GIVEN EXERCISE:
Pick out each line with the word "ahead" from the material that follows.
-- begin --
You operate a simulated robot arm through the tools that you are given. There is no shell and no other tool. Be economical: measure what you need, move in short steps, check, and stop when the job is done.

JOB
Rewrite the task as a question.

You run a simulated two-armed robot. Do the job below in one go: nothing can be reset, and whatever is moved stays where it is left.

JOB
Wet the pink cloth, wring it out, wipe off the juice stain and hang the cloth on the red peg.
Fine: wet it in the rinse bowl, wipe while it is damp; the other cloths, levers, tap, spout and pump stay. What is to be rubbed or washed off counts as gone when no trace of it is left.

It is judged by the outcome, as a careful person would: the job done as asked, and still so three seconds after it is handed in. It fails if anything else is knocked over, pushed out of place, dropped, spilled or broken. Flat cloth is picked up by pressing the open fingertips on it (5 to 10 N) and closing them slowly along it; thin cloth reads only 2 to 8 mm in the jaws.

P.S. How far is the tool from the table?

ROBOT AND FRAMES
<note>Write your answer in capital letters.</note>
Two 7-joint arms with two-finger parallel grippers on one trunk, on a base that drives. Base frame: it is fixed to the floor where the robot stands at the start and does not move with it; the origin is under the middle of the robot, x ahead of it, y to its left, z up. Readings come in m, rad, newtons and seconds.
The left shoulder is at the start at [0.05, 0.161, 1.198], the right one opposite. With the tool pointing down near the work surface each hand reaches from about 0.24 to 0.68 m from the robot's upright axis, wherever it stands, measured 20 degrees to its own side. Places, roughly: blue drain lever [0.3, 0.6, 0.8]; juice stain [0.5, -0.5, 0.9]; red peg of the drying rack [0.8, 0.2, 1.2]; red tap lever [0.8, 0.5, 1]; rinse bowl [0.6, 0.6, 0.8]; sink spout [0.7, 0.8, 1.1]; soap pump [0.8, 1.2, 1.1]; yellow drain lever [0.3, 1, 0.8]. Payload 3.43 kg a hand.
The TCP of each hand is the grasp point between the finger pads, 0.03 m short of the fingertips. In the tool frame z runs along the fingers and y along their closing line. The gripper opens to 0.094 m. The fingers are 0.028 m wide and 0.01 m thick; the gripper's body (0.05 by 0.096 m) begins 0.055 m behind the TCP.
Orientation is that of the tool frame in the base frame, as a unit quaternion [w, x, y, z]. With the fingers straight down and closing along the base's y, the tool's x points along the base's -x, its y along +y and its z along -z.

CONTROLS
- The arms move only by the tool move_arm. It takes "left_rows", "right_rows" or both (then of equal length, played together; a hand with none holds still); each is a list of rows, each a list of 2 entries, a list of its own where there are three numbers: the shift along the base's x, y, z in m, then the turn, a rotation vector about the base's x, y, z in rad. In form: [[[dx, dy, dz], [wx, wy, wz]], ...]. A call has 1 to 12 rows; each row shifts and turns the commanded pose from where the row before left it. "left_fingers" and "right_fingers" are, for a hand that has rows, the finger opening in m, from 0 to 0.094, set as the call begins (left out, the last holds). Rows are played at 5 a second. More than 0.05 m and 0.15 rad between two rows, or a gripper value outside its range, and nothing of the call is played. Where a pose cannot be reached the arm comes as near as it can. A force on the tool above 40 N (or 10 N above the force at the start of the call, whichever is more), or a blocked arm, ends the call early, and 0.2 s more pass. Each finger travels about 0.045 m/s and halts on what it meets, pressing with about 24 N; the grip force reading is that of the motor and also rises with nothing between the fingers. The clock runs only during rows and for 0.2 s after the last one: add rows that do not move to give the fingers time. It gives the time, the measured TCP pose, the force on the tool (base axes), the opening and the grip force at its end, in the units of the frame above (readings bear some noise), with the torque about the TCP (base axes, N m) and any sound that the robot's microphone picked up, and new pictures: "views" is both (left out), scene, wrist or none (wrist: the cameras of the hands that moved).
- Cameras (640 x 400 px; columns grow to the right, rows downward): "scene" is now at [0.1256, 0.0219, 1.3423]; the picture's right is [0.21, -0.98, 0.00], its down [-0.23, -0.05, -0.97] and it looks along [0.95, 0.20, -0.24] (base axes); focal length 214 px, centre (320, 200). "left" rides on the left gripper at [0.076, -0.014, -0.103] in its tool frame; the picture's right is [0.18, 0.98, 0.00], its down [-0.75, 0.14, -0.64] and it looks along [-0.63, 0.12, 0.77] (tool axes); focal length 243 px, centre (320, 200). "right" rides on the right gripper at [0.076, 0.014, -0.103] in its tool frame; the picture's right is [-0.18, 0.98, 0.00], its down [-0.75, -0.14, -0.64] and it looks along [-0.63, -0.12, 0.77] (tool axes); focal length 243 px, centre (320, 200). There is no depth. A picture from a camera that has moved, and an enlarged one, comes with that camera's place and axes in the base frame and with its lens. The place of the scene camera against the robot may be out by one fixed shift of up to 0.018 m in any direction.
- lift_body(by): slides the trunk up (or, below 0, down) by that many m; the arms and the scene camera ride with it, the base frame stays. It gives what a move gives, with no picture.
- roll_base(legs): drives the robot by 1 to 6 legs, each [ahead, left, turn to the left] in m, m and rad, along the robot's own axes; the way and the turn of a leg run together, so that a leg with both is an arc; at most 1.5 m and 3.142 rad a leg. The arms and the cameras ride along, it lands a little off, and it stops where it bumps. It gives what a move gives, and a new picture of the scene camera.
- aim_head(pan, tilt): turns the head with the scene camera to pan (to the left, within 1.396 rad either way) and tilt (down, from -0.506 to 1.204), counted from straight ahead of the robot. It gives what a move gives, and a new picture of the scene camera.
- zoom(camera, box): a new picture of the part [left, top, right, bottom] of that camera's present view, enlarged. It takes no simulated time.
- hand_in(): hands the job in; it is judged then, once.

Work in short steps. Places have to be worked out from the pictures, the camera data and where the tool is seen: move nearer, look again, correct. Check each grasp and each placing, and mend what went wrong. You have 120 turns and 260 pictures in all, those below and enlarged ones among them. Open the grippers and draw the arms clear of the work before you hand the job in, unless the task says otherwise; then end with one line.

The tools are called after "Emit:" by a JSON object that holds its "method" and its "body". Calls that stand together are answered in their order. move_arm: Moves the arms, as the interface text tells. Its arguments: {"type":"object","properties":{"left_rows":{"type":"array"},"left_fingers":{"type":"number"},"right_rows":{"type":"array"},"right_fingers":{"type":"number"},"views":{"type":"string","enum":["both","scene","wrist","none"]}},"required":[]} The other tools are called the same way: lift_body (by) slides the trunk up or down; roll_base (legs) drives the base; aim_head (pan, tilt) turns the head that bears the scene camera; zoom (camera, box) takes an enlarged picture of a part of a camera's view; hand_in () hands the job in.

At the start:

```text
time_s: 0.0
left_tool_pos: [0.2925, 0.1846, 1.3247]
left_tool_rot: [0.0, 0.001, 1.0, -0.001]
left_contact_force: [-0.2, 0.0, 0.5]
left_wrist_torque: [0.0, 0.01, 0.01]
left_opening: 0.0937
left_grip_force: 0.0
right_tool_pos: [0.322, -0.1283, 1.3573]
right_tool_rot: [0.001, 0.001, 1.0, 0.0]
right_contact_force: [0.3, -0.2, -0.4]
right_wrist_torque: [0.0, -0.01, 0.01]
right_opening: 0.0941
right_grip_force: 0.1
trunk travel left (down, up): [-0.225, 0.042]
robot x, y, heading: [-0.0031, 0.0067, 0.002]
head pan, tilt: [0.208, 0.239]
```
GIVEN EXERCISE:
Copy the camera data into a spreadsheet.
-- end --
SOLUTION BELOW:
Two 7-joint arms with two-finger parallel grippers on one trunk, on a base that drives. Base frame: it is fixed to the floor where the robot stands at the start and does not move with it; the origin is under the middle of the robot, x ahead of it, y to its left, z up. Readings come in m, rad, newtons and seconds.
- roll_base(legs): drives the robot by 1 to 6 legs, each [ahead, left, turn to the left] in m, m and rad, along the robot's own axes; the way and the turn of a leg run together, so that a leg with both is an arc; at most 1.5 m and 3.142 rad a leg. The arms and the cameras ride along, it lands a little off, and it stops where it bumps. It gives what a move gives, and a new picture of the scene camera.
- aim_head(pan, tilt): turns the head with the scene camera to pan (to the left, within 1.396 rad either way) and tilt (down, from -0.506 to 1.204), counted from straight ahead of the robot. It gives what a move gives, and a new picture of the scene camera.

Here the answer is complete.